If you're a fish fanatic, though, you must get the Pacific Northwest cioppino. This rendition of the famous Italian seafood stew bursts with thick chunks of salmon, halibut and ahi. Along with calamari, mussels and clams, the cioppino is finished off by two large Japanese prawns and half of a Maine lobster. It's a messy meal, almost wholly satisfying for the seafood lover, though the broth could be a bit tangier.

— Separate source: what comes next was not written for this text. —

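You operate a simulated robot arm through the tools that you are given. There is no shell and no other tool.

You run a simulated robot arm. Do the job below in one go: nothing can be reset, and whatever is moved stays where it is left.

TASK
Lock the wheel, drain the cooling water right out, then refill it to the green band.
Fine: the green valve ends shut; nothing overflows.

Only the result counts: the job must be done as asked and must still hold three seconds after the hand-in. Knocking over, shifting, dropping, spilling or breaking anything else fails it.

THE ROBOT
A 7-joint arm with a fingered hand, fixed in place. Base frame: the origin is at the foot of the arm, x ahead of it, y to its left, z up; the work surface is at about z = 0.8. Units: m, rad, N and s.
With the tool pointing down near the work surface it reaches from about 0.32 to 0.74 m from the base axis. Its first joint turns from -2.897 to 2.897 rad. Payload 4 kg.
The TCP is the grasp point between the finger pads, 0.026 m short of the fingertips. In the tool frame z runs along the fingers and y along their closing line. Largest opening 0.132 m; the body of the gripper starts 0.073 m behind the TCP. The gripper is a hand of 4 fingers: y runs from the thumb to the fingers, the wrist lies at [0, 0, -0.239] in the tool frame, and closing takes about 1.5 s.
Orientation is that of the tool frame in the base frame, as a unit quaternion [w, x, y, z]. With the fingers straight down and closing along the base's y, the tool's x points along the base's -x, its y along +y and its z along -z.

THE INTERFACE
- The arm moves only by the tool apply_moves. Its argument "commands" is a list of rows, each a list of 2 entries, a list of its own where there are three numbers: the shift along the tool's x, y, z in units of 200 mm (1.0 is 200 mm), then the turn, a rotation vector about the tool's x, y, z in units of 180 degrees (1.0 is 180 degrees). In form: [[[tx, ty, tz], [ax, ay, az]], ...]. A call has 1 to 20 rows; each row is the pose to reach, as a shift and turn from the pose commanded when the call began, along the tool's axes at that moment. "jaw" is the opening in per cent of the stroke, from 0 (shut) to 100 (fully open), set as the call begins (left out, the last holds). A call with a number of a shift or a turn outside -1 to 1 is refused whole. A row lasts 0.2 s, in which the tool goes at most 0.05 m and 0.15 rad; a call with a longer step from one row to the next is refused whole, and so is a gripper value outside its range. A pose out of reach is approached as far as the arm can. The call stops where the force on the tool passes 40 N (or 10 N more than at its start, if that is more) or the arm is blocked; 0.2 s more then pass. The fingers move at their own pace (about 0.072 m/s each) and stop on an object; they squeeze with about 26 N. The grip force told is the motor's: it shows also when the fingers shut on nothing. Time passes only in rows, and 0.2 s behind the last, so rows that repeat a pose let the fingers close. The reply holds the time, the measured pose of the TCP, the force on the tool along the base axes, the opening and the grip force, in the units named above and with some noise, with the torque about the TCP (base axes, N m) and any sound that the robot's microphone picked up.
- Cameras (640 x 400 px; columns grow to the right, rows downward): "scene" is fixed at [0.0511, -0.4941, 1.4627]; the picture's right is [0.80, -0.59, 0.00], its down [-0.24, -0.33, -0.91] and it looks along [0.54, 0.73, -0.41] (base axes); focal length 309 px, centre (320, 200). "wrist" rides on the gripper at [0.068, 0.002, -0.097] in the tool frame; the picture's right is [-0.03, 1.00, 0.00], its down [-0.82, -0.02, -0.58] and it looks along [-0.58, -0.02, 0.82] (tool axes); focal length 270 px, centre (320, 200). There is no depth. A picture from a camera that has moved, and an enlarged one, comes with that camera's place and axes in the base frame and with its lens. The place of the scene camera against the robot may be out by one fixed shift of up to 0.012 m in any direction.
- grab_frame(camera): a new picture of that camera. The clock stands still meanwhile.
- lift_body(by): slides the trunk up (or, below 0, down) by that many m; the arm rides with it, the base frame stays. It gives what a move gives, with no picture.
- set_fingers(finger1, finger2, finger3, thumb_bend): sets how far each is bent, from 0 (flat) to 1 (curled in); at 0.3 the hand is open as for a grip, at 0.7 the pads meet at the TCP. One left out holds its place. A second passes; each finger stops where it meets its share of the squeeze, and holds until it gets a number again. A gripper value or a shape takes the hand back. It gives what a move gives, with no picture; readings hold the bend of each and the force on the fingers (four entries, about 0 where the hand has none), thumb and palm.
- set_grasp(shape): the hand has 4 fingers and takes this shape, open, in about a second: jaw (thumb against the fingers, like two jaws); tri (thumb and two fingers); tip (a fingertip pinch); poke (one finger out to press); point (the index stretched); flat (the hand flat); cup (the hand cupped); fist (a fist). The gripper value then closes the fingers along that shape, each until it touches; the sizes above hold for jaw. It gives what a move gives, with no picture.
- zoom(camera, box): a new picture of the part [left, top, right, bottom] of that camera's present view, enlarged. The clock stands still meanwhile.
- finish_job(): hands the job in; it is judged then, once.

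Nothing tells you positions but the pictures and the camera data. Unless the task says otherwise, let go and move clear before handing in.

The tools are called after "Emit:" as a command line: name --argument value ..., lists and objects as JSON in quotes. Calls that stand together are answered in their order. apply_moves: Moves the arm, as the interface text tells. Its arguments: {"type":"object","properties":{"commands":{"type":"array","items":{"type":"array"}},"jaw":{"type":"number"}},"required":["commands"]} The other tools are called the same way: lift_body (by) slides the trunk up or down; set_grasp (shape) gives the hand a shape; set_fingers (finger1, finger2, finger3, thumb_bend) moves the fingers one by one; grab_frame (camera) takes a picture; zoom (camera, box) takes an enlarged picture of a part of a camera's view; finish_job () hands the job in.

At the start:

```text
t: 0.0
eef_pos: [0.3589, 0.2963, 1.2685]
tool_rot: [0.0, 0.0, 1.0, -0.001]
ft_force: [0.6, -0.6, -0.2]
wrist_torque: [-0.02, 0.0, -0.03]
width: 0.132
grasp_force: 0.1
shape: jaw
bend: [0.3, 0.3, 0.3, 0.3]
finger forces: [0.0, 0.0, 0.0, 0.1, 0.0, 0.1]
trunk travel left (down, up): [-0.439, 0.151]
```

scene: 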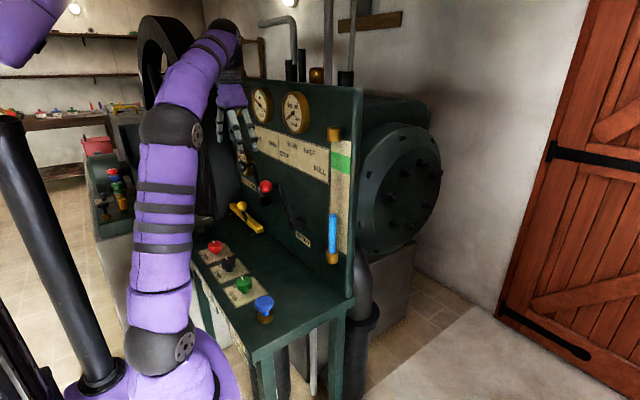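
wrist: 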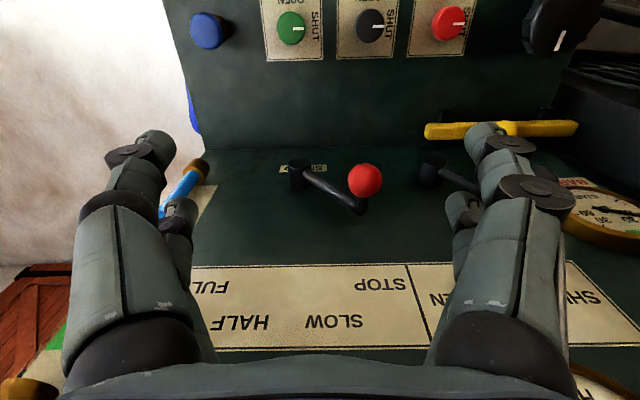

All these dishes hover at or above the $20 mark. So if you want to cut costs but also want a good piece of fish, I recommend the fresh fish sandwich for $9. It's a du jour thing. My night featured salmon—either grilled or blackened—lying on a big, soft bun and topped with lettuce, tomato and a high-falutin' Thousand Island kind of dressing. My blackened salmon made for an excellent sandwich, and the mass of shoestring potatoes on the side didn't hurt either.
The other sandwiches—the grilled-shrimp caesar and the Louisiana-oyster po'boy—looked worth trying, too, making Opah not just a place for a swingin' night on the town but a more affordable, two- to three-times-per-week neighborhood bistro. Even if that neighborhood is Aliso Viejo.
Opah, located in the Aliso Viejo Town Center, 26851 Aliso Creek Rd., Ste. C, Aliso Viejo, is open Sun.-Thurs., 11:30 a.m.-10 p.m.; Fri.-Sat., 11:30 a.m.-11 p.m.; bar open til midnight. (949) 360-8822. Full bar. Dinner for two, $50. All major credit cards accepted.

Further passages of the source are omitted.